* Start GIVEN DATA *

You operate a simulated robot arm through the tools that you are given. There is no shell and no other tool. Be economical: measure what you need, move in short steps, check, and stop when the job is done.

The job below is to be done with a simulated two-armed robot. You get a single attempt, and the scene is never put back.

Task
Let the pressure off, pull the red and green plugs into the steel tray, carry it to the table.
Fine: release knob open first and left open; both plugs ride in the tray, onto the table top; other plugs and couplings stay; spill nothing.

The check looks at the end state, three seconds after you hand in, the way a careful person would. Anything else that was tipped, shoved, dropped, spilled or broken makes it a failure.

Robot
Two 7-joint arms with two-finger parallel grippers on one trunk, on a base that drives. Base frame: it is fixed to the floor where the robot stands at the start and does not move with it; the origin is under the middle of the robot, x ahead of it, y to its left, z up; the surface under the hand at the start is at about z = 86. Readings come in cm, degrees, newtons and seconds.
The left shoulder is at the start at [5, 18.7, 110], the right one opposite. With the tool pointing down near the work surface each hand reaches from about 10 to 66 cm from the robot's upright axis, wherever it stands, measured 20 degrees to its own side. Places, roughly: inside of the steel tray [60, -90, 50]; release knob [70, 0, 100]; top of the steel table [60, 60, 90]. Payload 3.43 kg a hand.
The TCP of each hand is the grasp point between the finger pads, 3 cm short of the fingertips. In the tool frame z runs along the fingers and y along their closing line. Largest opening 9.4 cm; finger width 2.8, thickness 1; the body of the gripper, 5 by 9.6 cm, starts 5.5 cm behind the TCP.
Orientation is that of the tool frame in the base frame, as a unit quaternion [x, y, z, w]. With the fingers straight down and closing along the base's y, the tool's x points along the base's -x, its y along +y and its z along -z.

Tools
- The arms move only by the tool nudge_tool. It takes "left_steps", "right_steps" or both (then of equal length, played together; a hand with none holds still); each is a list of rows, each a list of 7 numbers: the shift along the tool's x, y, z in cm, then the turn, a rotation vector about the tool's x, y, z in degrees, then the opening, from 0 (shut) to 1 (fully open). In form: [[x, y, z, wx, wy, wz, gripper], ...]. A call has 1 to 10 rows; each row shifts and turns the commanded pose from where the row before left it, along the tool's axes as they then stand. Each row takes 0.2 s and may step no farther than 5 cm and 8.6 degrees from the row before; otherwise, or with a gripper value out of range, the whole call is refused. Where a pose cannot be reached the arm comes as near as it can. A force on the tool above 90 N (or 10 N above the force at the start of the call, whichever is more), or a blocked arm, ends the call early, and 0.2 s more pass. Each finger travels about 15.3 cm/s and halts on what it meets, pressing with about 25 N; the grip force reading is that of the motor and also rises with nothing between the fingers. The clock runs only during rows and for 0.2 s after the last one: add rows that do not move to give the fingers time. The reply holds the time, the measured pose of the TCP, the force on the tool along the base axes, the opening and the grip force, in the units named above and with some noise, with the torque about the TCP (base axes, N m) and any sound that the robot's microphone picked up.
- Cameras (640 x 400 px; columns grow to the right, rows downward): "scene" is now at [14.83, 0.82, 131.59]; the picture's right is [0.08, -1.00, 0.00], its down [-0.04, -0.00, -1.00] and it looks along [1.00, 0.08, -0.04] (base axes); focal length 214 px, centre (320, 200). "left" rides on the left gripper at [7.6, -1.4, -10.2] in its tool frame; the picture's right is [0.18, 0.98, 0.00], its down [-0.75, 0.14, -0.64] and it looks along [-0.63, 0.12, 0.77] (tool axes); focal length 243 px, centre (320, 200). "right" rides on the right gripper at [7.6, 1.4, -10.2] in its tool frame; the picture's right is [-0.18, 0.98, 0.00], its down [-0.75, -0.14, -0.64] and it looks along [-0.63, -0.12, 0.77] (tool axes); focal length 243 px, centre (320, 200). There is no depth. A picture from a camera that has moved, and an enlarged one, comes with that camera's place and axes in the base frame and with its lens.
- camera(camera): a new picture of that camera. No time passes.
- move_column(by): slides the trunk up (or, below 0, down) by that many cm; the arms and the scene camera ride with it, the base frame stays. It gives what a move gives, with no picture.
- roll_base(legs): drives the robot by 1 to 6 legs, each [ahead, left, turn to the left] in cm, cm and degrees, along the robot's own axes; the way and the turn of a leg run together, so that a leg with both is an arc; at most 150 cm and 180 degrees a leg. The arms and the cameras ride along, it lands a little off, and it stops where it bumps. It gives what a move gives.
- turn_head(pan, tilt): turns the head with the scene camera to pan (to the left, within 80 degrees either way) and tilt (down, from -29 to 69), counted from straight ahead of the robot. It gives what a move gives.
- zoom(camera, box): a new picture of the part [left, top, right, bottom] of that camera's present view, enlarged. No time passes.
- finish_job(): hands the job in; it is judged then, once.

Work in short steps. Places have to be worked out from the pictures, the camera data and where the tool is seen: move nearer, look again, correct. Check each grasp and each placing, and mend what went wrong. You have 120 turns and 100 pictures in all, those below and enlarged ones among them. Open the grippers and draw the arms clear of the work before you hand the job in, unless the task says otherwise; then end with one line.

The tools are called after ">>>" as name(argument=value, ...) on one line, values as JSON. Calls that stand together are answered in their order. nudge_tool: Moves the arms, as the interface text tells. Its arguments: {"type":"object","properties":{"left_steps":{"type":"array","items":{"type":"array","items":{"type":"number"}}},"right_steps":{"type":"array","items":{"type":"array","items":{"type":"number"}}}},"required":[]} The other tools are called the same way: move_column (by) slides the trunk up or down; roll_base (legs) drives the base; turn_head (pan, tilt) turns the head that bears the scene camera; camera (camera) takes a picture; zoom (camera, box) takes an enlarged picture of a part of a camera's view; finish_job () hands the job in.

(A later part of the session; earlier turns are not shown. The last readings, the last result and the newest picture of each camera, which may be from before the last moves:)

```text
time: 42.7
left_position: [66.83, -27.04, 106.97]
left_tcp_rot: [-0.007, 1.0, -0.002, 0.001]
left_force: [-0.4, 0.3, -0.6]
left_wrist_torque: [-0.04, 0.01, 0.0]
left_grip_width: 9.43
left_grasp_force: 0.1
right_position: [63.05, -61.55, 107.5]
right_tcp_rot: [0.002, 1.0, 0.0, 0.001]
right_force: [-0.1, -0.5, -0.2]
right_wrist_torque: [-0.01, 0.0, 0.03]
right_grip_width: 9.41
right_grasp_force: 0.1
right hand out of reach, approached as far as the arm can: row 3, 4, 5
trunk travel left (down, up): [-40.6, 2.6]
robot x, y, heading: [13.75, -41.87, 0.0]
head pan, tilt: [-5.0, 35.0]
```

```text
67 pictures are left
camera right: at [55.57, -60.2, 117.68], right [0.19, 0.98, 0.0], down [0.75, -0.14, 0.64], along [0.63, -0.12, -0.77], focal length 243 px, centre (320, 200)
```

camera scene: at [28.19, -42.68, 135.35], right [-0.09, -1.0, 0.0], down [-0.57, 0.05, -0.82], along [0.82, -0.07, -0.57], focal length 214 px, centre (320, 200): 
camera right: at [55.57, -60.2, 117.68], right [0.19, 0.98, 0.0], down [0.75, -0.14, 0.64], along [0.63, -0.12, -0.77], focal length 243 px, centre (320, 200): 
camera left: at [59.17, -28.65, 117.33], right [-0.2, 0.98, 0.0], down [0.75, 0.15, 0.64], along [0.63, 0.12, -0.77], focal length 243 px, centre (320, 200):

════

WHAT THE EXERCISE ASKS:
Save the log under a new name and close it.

* End GIVEN DATA *
* Start EXTRACT PROVIDED *

Литмир - Электронная Библиотека
Содержание  
A
A

Его сила в том, что оно правдоподобно.

[1934]

*[252]

Анатоль Франс

© Перевод О. Малевича

То, что молодой Анатоль-Франсуа Тибо избрал в качестве псевдонима само имя своей родины, не было случайностью. Ведь в нем созрели и обрели сладость драгоценнейшие соки французской традиции. Пылкая увлеченность красотой и мания всеведения, обаяние и культура, сибаритство и ученая эрудиция, ирония, обходительность, скепсис, страстная защита справедливости и грациозный цинизм, легкость и философичность, наслаждение игрой ума и чувственное гурманство, горячая симпатия к человеку и стремление к строгому совершенству формы — все это воплотилось в нем. Нужно соединить Рабле с энциклопедистами, рококо с Ренаном[253], весь цвет французского искусства со всей неотразимой логикой французской мысли, чтобы там, где перекрещиваются эти великие просеки, обнаружить родное гнездо дьявольски сложной и удивительно ясной души Франса.

Есть только два вида совершенства: простота и гармония. Совершенство этой души заключается в легкой, казалось бы, игривой, но в то же время бесконечно сложной, поразительно таинственной и безупречной гармонии бесчисленного множества составляющих ее частиц. Ищешь определения, чтобы постичь искрометное богатство его творчества, но с отчаянием убеждаешься, что называешь лишь предметы, до которых этот крылатый дух снизошел на какое-то мгновение. Набрасываешься на его слова, чтобы их исследовать и классифицировать, но за словами видишь мудрое и насмешливое лицо, лицо бога и сатира, со снисходительной улыбкой взирающего на твои усилия: «Как? Ты хочешь поймать меня на слове? Взгляни на самое ничтожное из чудес, которое я им творю, и потом реши, стоит ли отваживаться на борьбу против меня моим же оружием!»

Рационалист, высмеивающий бессилие разума; скептик, сладкозвучнее и радостнее всего говорящий устами неискушенных; социалист и одновременно эпикуреец; как назвать и определить столь сложный дух? Назовите его просто духом, духом живым и жизнетворным. Ибо он одухотворяет все, чего ни коснется; и веточка, на которую он садится, цветет и приносит плоды. Нет мертвого прошлого; даже пыль на старых книгах не мертва — взвихренная крыльями дарующих жизнь духов, она пускается в лучезарный танец. Нет мертвых истин, а всякая живая истина упруга, полна зеленого сока и сгибается под чрезмерной тяжестью духа. Это скепсис от избытка жизни: ни на чем не располагаться грузно и неподвижно, радоваться упругости вечно зеленого древа жизни и покачиваться на ветру, который веет вечно.

* End EXTRACT PROVIDED *

WHAT THE EXERCISE ASKS:
Could you quote the extract provided from "Анатоль Франс" up to and including "ясной души Франса."?

EXERCISE SOLUTION:
Анатоль Франс

© Перевод О. Малевича

То, что молодой Анатоль-Франсуа Тибо избрал в качестве псевдонима само имя своей родины, не было случайностью. Ведь в нем созрели и обрели сладость драгоценнейшие соки французской традиции. Пылкая увлеченность красотой и мания всеведения, обаяние и культура, сибаритство и ученая эрудиция, ирония, обходительность, скепсис, страстная защита справедливости и грациозный цинизм, легкость и философичность, наслаждение игрой ума и чувственное гурманство, горячая симпатия к человеку и стремление к строгому совершенству формы — все это воплотилось в нем. Нужно соединить Рабле с энциклопедистами, рококо с Ренаном[253], весь цвет французского искусства со всей неотразимой логикой французской мысли, чтобы там, где перекрещиваются эти великие просеки, обнаружить родное гнездо дьявольски сложной и удивительно ясной души Франса.